PROBLEM STATEMENT
Continue the supplied text from where it stops.

━━ SUPPLIED TEXT

Last fall, Democrats took control of Congress while calling for fiscal responsibility, less pork, and an end to deficit spending--without large tax increases. Rather than keep these promises, they have done the following:
- Enacted $98 billion in tax increases while also passing a budget resolution that assumes approximately $2.7 trillion in tax increases over the next decade;
- Increased entitlement spending by $179 billion over 10 years--barely half of which is paid for;
- Appropriated $22 billion more for discretionary programs in fiscal year 2008 than President Bush requested, which will cost $275 billion over 10 years;
- Added more than $300 billion to deficit spending over the next decade; and
- Repeatedly violated their own ethics reforms, while including 11,351 pork projects in the spending bills.
Due mostly to excessive spending, President Bush has threatened to veto nine of the 12 appropriations bills that have passed the House and six of the seven bills that have passed the Senate. Despite being six weeks into the new fiscal year, Congress has sent only two spending bills--for the Department of Defense and the Departments of Labor, Health and Human Services, Education, and related agencies (labor-HHS-education)--to the President's desk. On November 13, President Bush followed through on his pledge to veto the bloated labor-HHS-education bill.

━━━━
━━ DATASET EXTRACT

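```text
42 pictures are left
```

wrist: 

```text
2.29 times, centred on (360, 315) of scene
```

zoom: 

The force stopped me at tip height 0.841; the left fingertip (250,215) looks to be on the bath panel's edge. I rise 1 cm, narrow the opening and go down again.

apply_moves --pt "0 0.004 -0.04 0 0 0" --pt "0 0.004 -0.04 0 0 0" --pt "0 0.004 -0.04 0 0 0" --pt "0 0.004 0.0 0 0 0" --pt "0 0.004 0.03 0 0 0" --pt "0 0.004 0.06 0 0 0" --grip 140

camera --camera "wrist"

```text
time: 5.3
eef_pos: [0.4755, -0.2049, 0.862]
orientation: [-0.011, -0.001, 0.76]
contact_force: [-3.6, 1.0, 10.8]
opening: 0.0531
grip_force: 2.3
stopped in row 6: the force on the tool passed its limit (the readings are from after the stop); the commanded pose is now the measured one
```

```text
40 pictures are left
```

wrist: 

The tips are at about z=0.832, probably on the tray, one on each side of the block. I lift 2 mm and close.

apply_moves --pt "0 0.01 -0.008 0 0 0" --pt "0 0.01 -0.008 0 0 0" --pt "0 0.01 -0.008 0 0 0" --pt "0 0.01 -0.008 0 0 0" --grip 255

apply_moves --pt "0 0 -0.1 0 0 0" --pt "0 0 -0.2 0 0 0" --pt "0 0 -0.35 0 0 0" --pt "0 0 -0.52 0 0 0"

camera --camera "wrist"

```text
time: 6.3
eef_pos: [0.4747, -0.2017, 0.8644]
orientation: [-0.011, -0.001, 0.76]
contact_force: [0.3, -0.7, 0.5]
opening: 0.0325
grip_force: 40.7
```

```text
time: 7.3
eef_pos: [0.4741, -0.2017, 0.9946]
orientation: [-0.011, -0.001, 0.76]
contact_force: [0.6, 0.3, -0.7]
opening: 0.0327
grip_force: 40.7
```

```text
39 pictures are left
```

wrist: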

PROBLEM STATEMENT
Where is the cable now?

━━━━

SOLVED EXERCISE
Discretionary spending has increased by an average of 9 percent annually since 2001 (defense by 11 percent and non-defense programs by 7 percent). Rather than provide yet another large budget increase, Congress should trim pork, waste, and excessive budget increases from the appropriations bills.
Large Spending Increases
After President Bush offered a budget that would increase non-war discretionary spending by 6.9 percent, Congress passed a budget resolution providing for a 9.4 percent increase. The difference of $22 billion for domestic programs would then become part of the permanent baseline for discretionary spending, likely costing approximately $275 billion over the next decade--or more than $225 per household annually.
The labor-HHS-education appropriations bill, which funds mainly education spending and health research, has been the main focus of contention. This bill accounts for nearly half of the $22 billion difference in spending between Congress and the White House. Congressional Democrats have claimed that they are merely replenishing health and education cuts that have occurred under President Bush. In a recent presidential debate, Sen. Hillary Clinton (D-NY) said, "It's just outrageous that under President Bush, the National Institutes of Health have been basically decreased in funding."
That statement is simply incorrect. According to the Office of Management and Budget, NIH spending has increased from $17.3 billion in 2001 (when President Bush took office) to $28.1 billion in 2007. By no standard--nominal dollars, inflation-adjusted dollars, nor percentage of the economy--is that a decrease.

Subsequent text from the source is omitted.